> _Page_
_ _ _
The New Statesman
5 July 1968
In this 1968 article for the New Statesman, the highly respected veteran journalist James Cameron offered a unique analysis of the uprisings of that year: a tongue-in-cheek description of an imagined, middle-aged revolt against the cult of youth. His artful satire skewered not just the habits of his own generation and the student protests that inspired him to create this fictional uprising, but also the breathless media response to events of the previous May.Selected by Robert Taylor
For a long time after the event discerning people with a sense of history were trying to define and analyse the sudden phenomenon of unrest that erupted — spontaneously, it seemed — at a great variety of centres throughout the world. Abruptly one saw all values challenged, assumptions rejected, and for a while one could have felt the accepted attitudes of the great Youth Establishment itself were under siege. On all sides were heard the urgent voices protesting that for too long society had been dominated by the powerful and endlessly-renewable forces of youth, and somehow the yearnings of the mature minority briefly found a corporate voice. The strange and short-lived uprising became known as the Revolt of the Middle-Aged Men. Suddenly one saw a new phantom striving to make itself felt and appreciated throughout the civilised world: the phantom of middle-aged power.
As in 1968, when the coup des étudiants shook a score of communities and prepared the ground for the Teenage Takeover, so did each gallant middle-aged outbreak contain the seeds of another elsewhere, as the elderly activists drew strength from the brief successes of their peers. Thus it became clear how the spectacular Sit-In at the Athenaeum (practised so long in the past, but never with this revolutionary discipline) led directly to the great Rally of the Rentiers outside the Paris Bourse. Without the striking success of the White Minority demo in the long bar of the Johannesburg Rand Club, it is possible that there would not have been the moving March of the Men of Modest Means down Wall Street.
It was easy to deride these early manifestations of the pent-up and inexperienced emotions of the middle-aged. Groping and inchoate as they were, they argued that they had a right to be taken seriously, that the 50-year-olds were entitled to be heard, however disorganised their cry. All they demanded was that they should have a say in the conduct of their world, that they should at last raise their voices over the suffocating patronage of youth.
Odd they may have sometimes looked, with their farouche short hair and the eccentricities of their costume. Too much will always be made by one generation of the garish dress of another’s. To anyone sympathetic to the middle-aged need for some form of self-expression there was something almost appealing in the defiant gesture of those black jackets and bowler hats, the fancifully turned-up trousers, the picturesque plastic macs.
_ _ _
> _Supplied material_
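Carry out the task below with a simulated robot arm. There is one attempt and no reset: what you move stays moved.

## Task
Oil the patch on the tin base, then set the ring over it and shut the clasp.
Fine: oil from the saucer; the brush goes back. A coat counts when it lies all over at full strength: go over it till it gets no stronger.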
_ _ _
> _Short task A_
Locate "As in 1968, when" and "down Wall Street." in the page, and write out these words with everything between them.
> _Short task B_
Could you carry on with the page from where it ends?

> _Expected output A_
As in 1968, when the coup des étudiants shook a score of communities and prepared the ground for the Teenage Takeover, so did each gallant middle-aged outbreak contain the seeds of another elsewhere, as the elderly activists drew strength from the brief successes of their peers. Thus it became clear how the spectacular Sit-In at the Athenaeum (practised so long in the past, but never with this revolutionary discipline) led directly to the great Rally of the Rentiers outside the Paris Bourse. Without the striking success of the White Minority demo in the long bar of the Johannesburg Rand Club, it is possible that there would not have been the moving March of the Men of Modest Means down Wall Street.

> _Expected output B_
Some of us, not rooted in the reactionary values of the classroom, could understand and even admire the challenge of those weird garments, representing as they did the classic confrontation of hot-blooded middle-age, trapped in the sterile conventions of the flowered shirts and the puce pyjamas. Why - it was often demanded in those eager-eyed and stimulating little ad hoc gatherings in the bistros of Cheapside - should a man not shave his chin, if he feels it necessary for the expression of this personality? If our masters can demonstrate their mastery with the conventional strings of beads, can we not prove our individuality with our umbrellas? Should we not answer the guitars with the galoshes?
Even then, of course, it had to be recognised that the conflict of the generations was not a phenomenon wholly new. All parents have to free themselves from their children, though rarely had the process so vividly involved society as a whole. But, as Mr Toynbee mysteriously explained, the extent of the middle-aged revolt ‘involved one of those Marxist changes of quantity into quality rather than the mere intensification of a perennial phenomenon’. And, in amplification: ‘These battle-cries are pseudo-causal explanations in reality, partisan descriptions.’ It was characteristic of the times that this clarification left even the most earnest of the middle-aged activists wondering what the hell they were revolting about.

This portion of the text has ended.